In 1955 Isaac Asimov wrote a short story called Franchise. The premise of the story is that by 2008 elections would be unnecessary as a computer looking at all the data would find a Mr Average who would embody the will of the electorate. He or she would be the only voter, the voice of the people, and thus we would get the government we deserve.
Look at us now; we have political parties ruled by opinion polls. The bland leading the bland. Political discourse is a passionless debate between middle managers who follow the pack rather than leading it. They might as well be arguing over which brand of coffee to buy in a supermarket. And this too is pointless, the supermarket already knows the answer and has designed the shelves to push you to the one product that will make them a bigger profit.
The Scottish referendum briefly threatened break the mold, to become a catalyst for a return to proper debate, but, what has happened since then north and south of the Border? The so called “vow” is already falling apart and national political discourse seems to have returned to a petty infantile argument over who is the less or more right wing. Tweedle Ed and Tweedle Dave are so similar in many ways that swapping one for the other is unlikely to make much of a difference to the lives of most of the UK’s population. Horse flies, known as clegs in Scotland, can inflict a painful bite which can take a long time to heal. However the Deputy PM is not even an irritant any longer far less a politician with any teeth. So, add in the Cleggster and the triumvirate of mediocrity is complete.
In Scotland, the Better Together campaign won the independence referendum battle but it looks like losing the political war with the SNP. Labour in particular are in a parlous state. Two recent opinion polls show just how disgruntled the populous is with Labour and the best that the Ed Miliband can say is he faces a “tough fight” in Scotland. The same polls show a surge in support for the SNP. There is a spring in the step of the Nationalists and the soon to be crowned First Minister Nicola Sturgeon. Meanwhile UKIP stride through the political landscape with seven league boots trampling over the cosy UK cabal between the two big parties.

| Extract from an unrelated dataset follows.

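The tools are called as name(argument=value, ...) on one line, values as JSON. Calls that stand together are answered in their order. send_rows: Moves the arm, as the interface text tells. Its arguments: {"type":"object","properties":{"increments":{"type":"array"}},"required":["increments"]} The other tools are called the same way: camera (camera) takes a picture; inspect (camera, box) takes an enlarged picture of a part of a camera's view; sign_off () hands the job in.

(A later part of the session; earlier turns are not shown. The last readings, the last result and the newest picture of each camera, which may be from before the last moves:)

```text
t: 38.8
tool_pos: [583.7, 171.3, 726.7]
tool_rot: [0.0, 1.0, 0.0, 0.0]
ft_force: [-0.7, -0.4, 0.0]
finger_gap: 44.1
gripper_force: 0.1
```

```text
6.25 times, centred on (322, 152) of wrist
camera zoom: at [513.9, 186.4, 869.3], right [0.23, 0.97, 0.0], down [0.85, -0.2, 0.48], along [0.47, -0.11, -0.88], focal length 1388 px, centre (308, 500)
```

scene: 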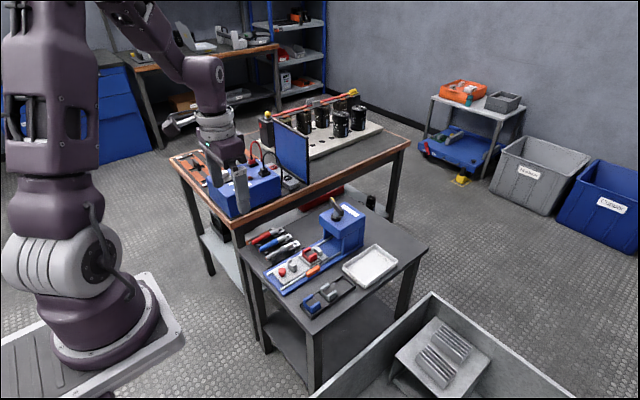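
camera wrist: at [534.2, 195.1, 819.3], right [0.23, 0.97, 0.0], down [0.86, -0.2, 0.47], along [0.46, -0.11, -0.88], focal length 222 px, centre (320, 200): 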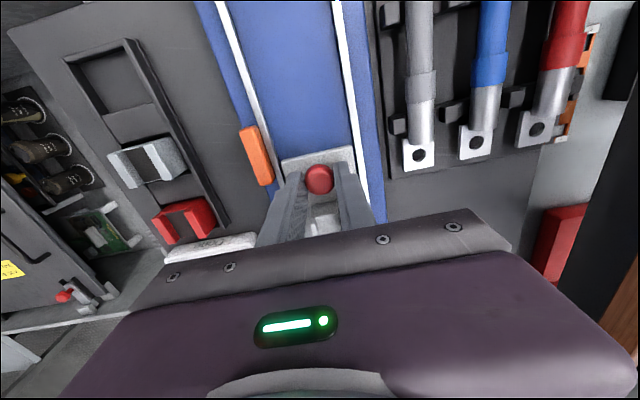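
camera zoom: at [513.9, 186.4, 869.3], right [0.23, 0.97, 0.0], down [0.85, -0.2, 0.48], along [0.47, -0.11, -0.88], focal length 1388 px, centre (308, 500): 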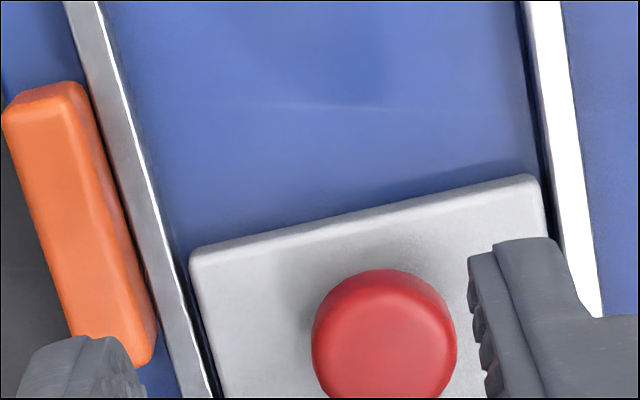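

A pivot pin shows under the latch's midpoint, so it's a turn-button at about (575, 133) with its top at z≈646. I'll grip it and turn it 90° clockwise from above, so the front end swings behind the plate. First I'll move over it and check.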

Nigel Farage rubs his hands together and cackles with glee like some latter day grinning Gollum gloating over his precious.
The question is then, where have all the giants gone? Where are the leaders, those that buck the trend and argue with passion for their viewpoint? Where will we find the next Aneurin Bevan, Tony Benn or even, dare I say it, Margaret Thatcher? Love or loathe them they were difficult to ignore. But with the focus group, opinion poll driven politics of today perhaps we should adopt Isaac Asimov’s “Electronic Democracy” as described. At least then we wouldn’t have elections to disrupt our consumption of things we don’t really need. After all we just want a quiet life don’t we?